Então, Sebastião terminou o período de adaptação, agora a empresa achou por bem autorizar para ele comprar um carro, era necessário, fazia muitas visitas aos médicos, viagens, o escritório ficava na cidade baixa, distante de nossa casa. Ele não tinha carteira de habilitação, precisava tirar arranjar alguém para ensinar, mas primeiro comprar o carro, estava mesmo muito ansioso, o que comprar? Pensou muito, e chegou à conclusão de que um jipe seria a solução, poderia viajar andar em estrada de terra, era o ideal.
Foi atrás, depois de procurar bastante, achou um no jeito, fez o negócio, “agora sim estou realizado...” Chamou o homem que ia ensina-lo, todos os dias chegava cedo, Sebastião já pronto para sair, desciam juntos a ladeira do Inhão o homem dirigindo e ele olhando, prestando atenção, estava faltando coragem para enfrentar o transito.
Depois de alguns dias saíram para um lugar fora da cidade para treinar, ficaram o dia todo, quando chegou com o jipe dirigido por ele, foi uma alegria só. Em frente ao prédio que moravamos na praça, havia um posto, como não tinhamos direito a garagem, deixava o jipe ali.
Comprou uma corrente bem grossa, era sempre exagerado em tudo que fazia, para amarrar no poste o jipe, evitando ser roubado. Assim era todos os dias aquela armação, ainda pagava o vigia do posto para tomar conta. Sábado a tarde convidava os amigos para dar voltas com ele dirigindo... Saia também, com a família pela avenida beira mar, levava para o farol da barra para ver a paisagem, às vezes chegava até Piatã, Pituba e outras praias mais distantes.
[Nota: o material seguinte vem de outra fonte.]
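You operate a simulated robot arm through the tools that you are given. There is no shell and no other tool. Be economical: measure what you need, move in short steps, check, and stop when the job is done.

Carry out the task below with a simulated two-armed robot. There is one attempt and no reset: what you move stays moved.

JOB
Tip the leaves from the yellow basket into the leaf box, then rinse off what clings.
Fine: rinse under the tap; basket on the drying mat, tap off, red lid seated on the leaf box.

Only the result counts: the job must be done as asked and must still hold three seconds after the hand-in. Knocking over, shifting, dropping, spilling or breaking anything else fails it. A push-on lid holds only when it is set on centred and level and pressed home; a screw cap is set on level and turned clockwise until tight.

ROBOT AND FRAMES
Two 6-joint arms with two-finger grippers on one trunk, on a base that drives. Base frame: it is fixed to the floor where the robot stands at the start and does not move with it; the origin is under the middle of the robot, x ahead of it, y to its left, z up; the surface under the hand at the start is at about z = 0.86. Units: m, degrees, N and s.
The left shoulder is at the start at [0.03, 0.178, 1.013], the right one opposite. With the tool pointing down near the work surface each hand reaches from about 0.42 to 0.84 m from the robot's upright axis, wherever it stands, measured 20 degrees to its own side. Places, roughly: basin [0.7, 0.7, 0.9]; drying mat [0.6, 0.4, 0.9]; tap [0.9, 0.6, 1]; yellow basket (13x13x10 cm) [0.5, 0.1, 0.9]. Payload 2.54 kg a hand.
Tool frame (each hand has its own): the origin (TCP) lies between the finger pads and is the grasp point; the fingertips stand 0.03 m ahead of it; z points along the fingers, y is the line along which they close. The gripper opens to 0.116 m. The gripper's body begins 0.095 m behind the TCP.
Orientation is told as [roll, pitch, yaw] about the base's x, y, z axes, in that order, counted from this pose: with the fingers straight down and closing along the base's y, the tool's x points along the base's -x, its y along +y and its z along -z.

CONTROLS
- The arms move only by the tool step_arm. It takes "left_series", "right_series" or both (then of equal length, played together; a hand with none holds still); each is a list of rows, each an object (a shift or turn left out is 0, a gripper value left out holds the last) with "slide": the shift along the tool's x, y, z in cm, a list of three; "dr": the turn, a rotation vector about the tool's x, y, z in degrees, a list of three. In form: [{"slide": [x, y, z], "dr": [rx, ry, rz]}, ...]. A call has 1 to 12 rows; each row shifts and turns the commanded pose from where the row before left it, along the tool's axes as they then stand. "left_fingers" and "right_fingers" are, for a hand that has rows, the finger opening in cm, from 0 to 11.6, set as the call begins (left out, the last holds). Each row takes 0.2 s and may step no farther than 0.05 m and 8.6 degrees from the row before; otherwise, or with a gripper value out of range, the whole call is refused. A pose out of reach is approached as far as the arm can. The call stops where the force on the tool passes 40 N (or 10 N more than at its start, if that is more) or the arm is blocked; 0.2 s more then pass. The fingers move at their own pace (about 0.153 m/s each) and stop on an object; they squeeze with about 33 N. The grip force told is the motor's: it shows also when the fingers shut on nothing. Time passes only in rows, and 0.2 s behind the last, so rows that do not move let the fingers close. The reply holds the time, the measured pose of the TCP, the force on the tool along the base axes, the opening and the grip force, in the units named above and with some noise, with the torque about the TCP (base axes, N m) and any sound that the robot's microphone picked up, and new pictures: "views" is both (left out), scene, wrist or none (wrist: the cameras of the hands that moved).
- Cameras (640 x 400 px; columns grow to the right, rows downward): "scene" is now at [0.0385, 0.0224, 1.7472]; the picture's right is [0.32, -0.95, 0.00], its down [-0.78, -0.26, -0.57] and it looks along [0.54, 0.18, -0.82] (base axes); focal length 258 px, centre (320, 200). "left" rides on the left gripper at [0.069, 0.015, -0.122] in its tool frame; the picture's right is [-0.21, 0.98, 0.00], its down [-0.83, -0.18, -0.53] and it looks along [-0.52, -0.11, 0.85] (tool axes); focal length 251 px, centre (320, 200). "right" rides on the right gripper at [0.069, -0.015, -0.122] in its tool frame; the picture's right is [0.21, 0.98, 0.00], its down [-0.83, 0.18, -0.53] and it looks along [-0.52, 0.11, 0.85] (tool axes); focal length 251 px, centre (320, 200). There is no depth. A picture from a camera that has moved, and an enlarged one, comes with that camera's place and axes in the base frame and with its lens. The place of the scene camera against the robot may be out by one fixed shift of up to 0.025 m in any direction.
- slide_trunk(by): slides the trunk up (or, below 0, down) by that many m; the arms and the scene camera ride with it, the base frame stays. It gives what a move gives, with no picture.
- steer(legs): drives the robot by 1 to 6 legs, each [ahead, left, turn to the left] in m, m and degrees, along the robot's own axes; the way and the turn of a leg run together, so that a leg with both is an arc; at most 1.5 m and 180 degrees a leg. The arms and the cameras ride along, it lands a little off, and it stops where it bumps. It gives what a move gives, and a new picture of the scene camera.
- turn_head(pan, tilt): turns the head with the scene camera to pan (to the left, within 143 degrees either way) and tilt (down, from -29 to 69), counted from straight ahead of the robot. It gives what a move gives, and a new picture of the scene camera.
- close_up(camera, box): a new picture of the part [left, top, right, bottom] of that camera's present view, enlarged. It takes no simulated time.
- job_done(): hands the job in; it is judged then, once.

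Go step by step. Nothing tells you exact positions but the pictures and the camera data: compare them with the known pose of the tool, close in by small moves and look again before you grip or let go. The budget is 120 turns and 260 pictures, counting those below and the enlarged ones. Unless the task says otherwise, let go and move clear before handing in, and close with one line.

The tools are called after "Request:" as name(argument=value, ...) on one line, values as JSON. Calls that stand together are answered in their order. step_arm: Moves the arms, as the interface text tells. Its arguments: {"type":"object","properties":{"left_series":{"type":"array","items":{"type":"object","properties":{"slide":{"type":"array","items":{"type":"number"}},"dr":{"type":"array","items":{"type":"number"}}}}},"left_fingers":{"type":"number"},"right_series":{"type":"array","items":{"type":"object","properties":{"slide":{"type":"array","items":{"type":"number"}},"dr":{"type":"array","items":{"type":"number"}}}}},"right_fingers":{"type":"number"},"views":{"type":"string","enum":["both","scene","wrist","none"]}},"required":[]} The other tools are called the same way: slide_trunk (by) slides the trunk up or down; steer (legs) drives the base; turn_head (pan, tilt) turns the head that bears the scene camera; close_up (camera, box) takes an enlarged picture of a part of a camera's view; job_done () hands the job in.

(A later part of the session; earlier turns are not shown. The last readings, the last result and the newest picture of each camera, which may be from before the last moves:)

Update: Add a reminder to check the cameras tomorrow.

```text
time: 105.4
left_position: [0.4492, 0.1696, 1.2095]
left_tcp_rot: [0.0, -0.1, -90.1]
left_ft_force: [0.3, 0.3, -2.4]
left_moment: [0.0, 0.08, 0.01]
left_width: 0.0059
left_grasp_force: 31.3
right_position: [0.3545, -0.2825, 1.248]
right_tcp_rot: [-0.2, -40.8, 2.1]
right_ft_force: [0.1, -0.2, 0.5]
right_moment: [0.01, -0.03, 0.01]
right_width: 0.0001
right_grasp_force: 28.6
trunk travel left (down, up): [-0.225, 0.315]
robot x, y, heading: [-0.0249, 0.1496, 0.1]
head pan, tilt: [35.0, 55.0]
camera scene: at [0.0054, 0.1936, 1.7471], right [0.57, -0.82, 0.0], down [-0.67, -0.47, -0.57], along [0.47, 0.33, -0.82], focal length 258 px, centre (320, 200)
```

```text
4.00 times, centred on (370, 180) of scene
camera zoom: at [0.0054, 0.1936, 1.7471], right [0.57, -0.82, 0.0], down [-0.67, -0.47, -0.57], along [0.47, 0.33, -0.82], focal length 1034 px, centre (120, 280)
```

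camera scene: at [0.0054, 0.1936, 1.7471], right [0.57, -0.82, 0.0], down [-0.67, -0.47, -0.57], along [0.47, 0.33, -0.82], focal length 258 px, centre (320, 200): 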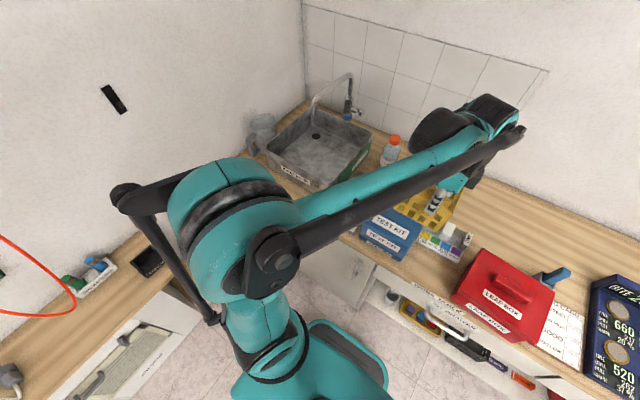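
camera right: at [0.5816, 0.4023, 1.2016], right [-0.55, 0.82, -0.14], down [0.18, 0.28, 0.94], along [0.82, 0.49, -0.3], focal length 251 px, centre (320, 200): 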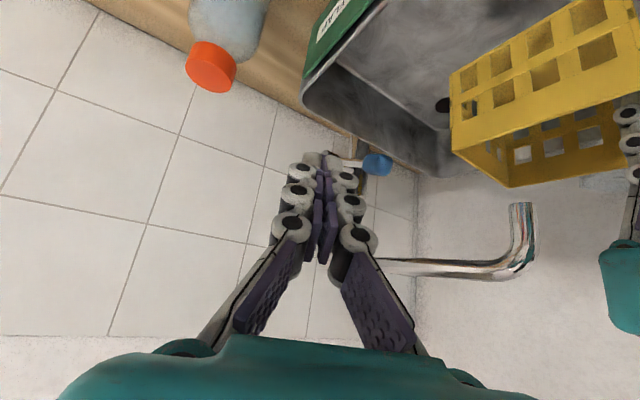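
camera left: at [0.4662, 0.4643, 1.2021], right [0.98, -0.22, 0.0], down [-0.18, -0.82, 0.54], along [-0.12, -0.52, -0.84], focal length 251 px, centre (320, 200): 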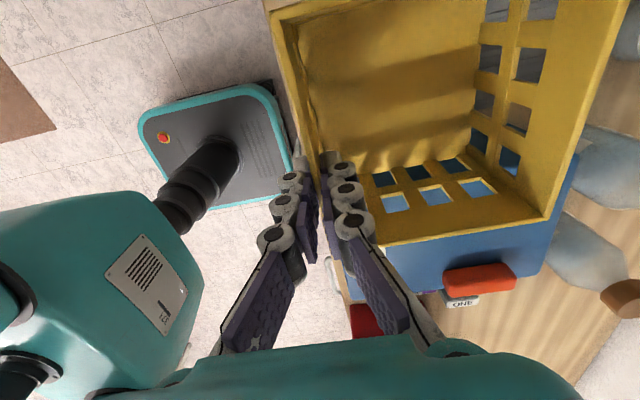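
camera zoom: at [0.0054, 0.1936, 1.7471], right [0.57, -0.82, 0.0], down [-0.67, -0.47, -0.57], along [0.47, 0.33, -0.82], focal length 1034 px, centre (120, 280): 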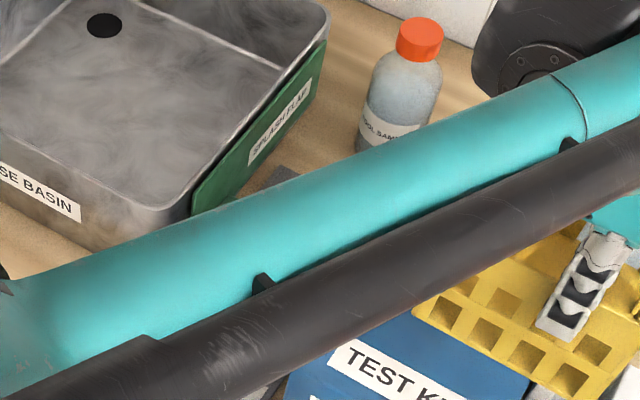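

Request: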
Todo sorridente, dizia olhando o velocímetro: "Fizinha olha quarenta! Tá vendo? Esse jipe é bom mesmo se pisar fundo dá até sessenta!”.
Aos domingos, levantava bem cedo para desmontar tal de carburador, e lavar com gasolina, dizia que era pra tirar as sujeiras da mesma. Até que um dia... Vendo toda aquela dedicação, resolveram passar um susto no Soares... Havia deixado para por a corrente mais tarde, porque iríamos ao cinema. Descemos as escadas rápido, porque a preciosidade não estava presa ao poste... Adivinhem, roubaram o jipe! Ficou louco, foi a policia o mais ligeiro possível... Contratou detetive!
Pegou um taxi para andar com ele, foi à noite inteira de buscas inúteis, pela manhã já esgotado da procura, alguém bateu na porta e perguntou se já tinham encontrado, porque logo abaixo na prainha tinha um parecido, correu para reconhecer, era mesmo o dito cujo. Bem em frente ao nariz, não procuraram por perto, a ansiedade era muita! Vaidoso, quis colocar um nome no jipe, passou a se chamar Electra 2, em homenagem ao avião que fazia a linha de Salvador a BH.
Quase dois anos fazia que não víamos nosso povo. Durante esse tempo, passou o casamento da Nicinha com o Hélio e do Armando com Áurea, estávamos muito longe.